The development will include 52 units, 39 of which leaders said will be affordable. The area median income for this development is 50 to 100 percent.
James Jordon, with Jordon Development Company, is one of the developers in that area.
“The project that we’re doing, the reason why it’s significant is because it ensures that you get some diversity in the area. diversity of incomes in our mixed income project,” Jordon said. “We have different products and different projects going on that we hope will address different needs,” he said.
There are also 252 units going up near the Holloway Trail. Nearly 190 units are slated as affordable. The development will be called the Lighthouse Unity.
“The additional sites that we have access to, by the park, will feature additional housing opportunities that range in affordability and serve a diverse workforce population,” Brown said.
Some residents said they have concerns.
“It’s misleading when you say ‘affordable,'” Butler said. “Affordable for who? There’s a large number of people out there that have limited resources, and somewhere along the line, we got to do something to help those people.”

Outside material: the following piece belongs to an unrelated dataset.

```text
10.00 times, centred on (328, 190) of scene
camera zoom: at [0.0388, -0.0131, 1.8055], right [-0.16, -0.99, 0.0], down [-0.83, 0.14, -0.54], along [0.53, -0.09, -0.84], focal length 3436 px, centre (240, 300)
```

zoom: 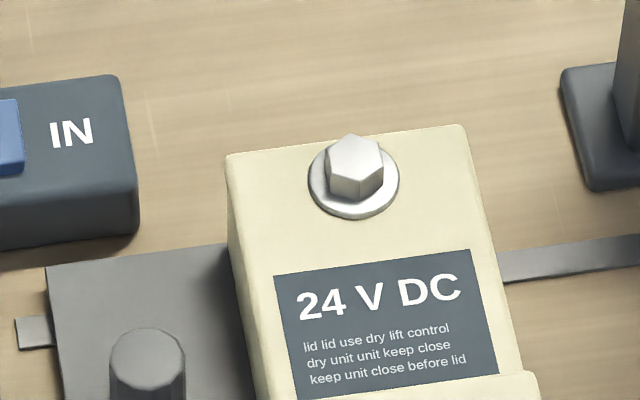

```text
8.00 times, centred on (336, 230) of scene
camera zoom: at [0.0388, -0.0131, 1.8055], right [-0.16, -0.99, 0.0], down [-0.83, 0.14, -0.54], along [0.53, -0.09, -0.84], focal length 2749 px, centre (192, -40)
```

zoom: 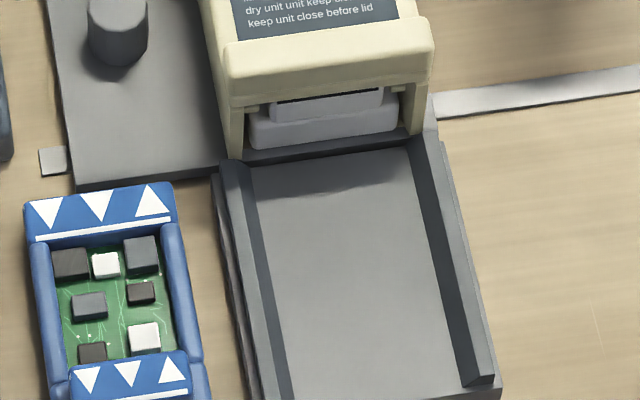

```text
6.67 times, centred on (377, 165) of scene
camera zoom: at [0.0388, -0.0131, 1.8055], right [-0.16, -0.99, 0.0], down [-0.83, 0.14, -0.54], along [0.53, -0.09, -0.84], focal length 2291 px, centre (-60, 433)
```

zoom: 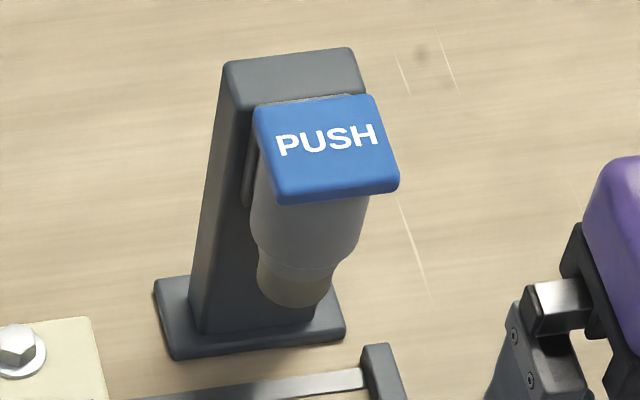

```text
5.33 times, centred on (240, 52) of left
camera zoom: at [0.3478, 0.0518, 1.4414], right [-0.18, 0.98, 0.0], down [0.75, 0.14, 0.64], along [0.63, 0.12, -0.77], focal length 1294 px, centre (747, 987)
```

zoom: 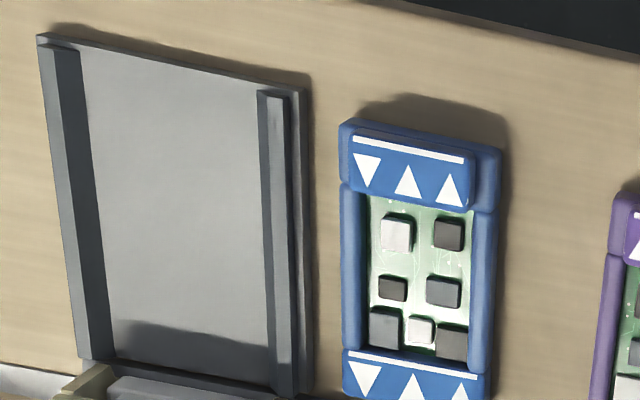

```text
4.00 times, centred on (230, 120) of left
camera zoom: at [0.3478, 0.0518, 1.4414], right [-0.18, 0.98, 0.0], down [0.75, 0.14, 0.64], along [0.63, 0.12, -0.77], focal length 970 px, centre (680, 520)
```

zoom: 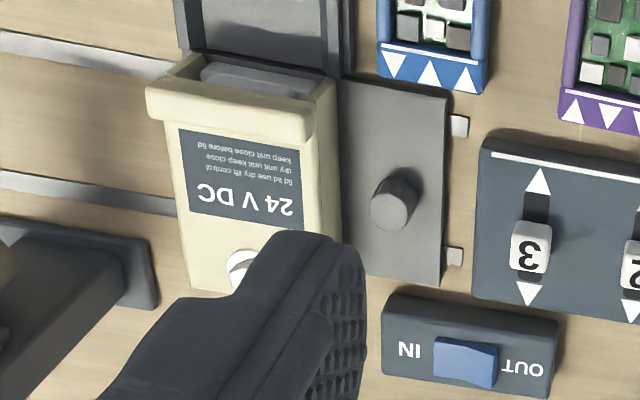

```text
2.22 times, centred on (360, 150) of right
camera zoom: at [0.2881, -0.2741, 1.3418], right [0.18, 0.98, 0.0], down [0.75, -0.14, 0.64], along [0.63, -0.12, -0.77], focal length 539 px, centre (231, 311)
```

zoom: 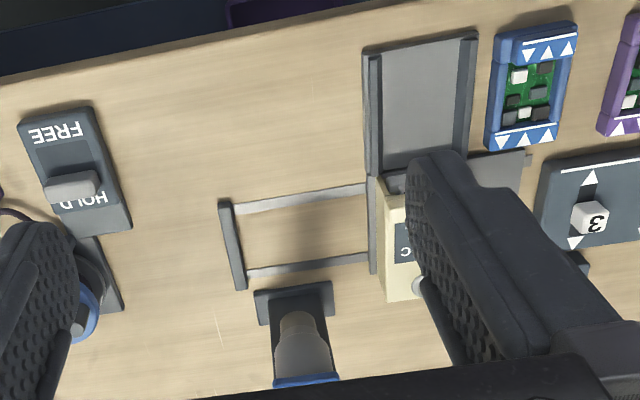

Brown said developments like Riley at Overbrooks and Gateway at the Green, will target those with a lower level of income even more.
“We are reaching way down to a lower level of income that we’re being able to provide, in some of the housing developers we are supporting, and that we are partnering on,” Brown said. “So, you heard about two of those today, getting down to 20 percent AMI–area median income is unprecedented.”
For those worried about gentrification, Flemming said there’s no need for concern.
“This plan is the opposite of that. This plan is to make sure that does not happen. We are not pushing people out,” Flemming said. “This will help try to reverse that. We’re looking at people that work every day, but don’t have a place to stay. That’s one of our priorities.”